A company has a static corporate website hosted in a standard S3 bucket and a new web domain name that was registered using Route 53. You are instructed by your manager to integrate these two services in order to successfully launch their corporate website.What are the prerequisites when routing traffic using Amazon Route 53 to a website that is hosted in an Amazon S3 Bucket? (Select TWO.)
- A registered domain name
- The record set must be of type “MX”
- The S3 bucket must be in the same region as the hosted zone
- The S3 bucket name must be the same as the domain name
- The Cross-Origin Resource Sharing (CORS) option should be enabled in the S3 bucket
- A registered domain name
- The S3 bucket name must be the same as the domain name
Here are the prerequisites for routing traffic to a website that is hosted in an Amazon S3 Bucket:
- An S3 bucket that is configured to host a static website. The bucket must have the same name as your domain or subdomain. For example, if you want to use the subdomain portal.tutorialsdojo.com, the name of the bucket must be portal.tutorialsdojo.com.

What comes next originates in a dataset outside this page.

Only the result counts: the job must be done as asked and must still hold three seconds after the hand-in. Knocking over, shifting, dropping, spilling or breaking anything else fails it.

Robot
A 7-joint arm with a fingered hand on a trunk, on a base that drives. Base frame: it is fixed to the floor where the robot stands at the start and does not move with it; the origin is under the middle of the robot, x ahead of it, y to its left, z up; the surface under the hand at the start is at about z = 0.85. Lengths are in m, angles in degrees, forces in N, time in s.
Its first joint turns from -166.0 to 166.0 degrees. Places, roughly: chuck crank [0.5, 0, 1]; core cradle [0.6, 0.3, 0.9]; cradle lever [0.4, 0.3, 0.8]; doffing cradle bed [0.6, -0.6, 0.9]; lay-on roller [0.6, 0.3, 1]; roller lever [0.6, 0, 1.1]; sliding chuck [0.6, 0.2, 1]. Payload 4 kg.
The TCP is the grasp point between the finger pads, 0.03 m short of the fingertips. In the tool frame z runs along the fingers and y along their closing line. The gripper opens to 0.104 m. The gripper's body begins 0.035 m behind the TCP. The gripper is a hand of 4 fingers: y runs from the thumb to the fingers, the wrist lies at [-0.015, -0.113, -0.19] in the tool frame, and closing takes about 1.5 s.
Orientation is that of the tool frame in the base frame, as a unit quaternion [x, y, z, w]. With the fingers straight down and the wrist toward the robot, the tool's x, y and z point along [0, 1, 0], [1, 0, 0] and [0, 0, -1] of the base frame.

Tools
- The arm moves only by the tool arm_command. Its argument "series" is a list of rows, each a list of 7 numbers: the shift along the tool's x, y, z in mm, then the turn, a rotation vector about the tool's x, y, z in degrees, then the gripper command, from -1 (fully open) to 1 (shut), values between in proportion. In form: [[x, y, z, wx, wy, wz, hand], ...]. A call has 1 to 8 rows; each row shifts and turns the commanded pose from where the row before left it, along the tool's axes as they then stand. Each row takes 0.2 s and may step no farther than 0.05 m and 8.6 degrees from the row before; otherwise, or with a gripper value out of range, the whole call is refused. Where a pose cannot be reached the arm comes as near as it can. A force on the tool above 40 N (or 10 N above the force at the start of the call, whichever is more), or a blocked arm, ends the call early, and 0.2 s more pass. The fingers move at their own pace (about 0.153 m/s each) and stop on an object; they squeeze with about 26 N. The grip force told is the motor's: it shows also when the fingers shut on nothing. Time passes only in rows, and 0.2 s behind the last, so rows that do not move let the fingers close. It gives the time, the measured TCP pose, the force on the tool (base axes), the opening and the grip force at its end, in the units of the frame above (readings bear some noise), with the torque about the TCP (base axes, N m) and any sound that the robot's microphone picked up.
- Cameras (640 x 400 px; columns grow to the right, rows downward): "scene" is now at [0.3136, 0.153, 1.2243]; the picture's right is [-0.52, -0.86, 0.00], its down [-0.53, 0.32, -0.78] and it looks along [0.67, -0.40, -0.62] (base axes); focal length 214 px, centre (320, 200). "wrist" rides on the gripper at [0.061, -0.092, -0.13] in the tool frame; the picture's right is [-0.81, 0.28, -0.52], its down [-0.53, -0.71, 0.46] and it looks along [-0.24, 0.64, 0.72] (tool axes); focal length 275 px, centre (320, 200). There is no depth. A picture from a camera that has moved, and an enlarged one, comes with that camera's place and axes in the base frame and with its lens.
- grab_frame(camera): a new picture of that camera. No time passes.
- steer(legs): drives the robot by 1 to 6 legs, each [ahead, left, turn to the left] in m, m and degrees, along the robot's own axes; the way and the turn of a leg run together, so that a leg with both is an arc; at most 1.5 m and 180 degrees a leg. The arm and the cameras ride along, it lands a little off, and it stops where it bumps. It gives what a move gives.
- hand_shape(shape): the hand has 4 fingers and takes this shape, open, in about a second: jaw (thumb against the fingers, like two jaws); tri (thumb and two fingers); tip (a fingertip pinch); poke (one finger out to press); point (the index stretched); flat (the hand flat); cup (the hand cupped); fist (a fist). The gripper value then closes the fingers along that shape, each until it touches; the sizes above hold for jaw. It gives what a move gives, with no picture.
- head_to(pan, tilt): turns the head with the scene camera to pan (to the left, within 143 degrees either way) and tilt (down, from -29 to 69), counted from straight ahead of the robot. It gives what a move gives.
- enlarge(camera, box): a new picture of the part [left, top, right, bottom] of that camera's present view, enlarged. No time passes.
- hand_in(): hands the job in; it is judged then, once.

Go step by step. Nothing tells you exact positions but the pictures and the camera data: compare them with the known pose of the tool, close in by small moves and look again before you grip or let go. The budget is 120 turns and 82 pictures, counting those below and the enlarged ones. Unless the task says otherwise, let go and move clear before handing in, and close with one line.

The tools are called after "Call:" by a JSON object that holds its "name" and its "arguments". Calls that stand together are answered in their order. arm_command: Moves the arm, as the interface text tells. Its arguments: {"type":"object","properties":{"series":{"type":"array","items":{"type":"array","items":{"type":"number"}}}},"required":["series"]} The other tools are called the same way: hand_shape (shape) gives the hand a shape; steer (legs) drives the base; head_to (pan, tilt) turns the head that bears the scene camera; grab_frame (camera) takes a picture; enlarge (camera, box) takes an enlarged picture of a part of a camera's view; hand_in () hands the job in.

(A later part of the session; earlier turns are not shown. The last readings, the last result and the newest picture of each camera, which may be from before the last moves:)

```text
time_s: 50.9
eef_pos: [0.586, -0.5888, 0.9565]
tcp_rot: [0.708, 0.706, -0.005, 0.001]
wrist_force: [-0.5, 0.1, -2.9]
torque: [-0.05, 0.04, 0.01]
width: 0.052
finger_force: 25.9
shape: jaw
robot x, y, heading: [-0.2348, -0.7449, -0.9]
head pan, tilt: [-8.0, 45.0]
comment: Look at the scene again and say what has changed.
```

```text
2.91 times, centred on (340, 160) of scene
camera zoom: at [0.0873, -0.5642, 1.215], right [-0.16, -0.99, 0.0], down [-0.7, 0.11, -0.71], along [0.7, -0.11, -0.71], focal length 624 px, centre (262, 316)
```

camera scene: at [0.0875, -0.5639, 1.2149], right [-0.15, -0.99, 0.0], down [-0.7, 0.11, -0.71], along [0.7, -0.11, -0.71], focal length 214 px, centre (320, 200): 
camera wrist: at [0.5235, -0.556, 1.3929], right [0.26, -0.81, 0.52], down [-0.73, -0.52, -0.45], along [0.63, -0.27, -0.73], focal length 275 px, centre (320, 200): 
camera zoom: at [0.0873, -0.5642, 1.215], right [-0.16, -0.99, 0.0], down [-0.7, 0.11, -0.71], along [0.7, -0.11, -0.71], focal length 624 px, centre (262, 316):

- A registered domain name. You can use Route 53 as your domain registrar, or you can use a different registrar.
- Route 53 as the DNS service for the domain. If you register your domain name by using Route 53, we automatically configure Route 53 as the DNS service for the domain.
The option that says: The record set must be of type “MX” is incorrect since an MX record specifies the mail server responsible for accepting email messages on behalf of a domain name. This is not what is being asked by the question.
The option that says: The S3 bucket must be in the same region as the hosted zone is incorrect. There is no constraint that the S3 bucket must be in the same region as the hosted zone in order for the Route 53 service to route traffic into it.
The option that says: The Cross-Origin Resource Sharing (CORS) option should be enabled in the S3 bucket is incorrect because you only need to enable Cross-Origin Resource Sharing (CORS) when your client web application on one domain interacts with the resources in a different domain.